- [Task instructions]
Transcribe the data that follows precisely, omitting nothing.

★ ★ ★ ★

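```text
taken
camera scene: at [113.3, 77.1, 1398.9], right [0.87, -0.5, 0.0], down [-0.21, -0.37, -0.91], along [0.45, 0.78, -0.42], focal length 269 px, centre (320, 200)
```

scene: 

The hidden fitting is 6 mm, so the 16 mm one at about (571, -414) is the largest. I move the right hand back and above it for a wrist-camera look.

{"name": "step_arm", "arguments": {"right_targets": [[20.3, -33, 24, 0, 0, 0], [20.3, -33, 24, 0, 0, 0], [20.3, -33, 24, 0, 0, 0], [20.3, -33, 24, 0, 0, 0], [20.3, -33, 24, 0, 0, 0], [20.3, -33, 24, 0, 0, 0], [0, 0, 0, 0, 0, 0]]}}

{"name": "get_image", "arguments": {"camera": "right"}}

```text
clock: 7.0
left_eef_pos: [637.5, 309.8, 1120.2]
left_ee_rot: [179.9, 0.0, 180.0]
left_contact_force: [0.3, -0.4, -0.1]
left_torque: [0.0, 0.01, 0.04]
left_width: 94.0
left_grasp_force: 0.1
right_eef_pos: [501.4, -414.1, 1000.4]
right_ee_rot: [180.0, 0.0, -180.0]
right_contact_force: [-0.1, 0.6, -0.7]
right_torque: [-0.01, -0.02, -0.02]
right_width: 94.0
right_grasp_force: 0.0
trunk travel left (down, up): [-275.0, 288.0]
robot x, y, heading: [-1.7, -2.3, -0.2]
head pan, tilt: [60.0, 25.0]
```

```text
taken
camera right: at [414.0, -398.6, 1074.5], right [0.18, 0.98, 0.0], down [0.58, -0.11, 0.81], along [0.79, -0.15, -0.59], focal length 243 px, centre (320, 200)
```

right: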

★ ★ ★ ★

- [Exercise response]
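```text
taken
camera scene: at [113.3, 77.1, 1398.9], right [0.87, -0.5, 0.0], down [-0.21, -0.37, -0.91], along [0.45, 0.78, -0.42], focal length 269 px, centre (320, 200)
```

scene: 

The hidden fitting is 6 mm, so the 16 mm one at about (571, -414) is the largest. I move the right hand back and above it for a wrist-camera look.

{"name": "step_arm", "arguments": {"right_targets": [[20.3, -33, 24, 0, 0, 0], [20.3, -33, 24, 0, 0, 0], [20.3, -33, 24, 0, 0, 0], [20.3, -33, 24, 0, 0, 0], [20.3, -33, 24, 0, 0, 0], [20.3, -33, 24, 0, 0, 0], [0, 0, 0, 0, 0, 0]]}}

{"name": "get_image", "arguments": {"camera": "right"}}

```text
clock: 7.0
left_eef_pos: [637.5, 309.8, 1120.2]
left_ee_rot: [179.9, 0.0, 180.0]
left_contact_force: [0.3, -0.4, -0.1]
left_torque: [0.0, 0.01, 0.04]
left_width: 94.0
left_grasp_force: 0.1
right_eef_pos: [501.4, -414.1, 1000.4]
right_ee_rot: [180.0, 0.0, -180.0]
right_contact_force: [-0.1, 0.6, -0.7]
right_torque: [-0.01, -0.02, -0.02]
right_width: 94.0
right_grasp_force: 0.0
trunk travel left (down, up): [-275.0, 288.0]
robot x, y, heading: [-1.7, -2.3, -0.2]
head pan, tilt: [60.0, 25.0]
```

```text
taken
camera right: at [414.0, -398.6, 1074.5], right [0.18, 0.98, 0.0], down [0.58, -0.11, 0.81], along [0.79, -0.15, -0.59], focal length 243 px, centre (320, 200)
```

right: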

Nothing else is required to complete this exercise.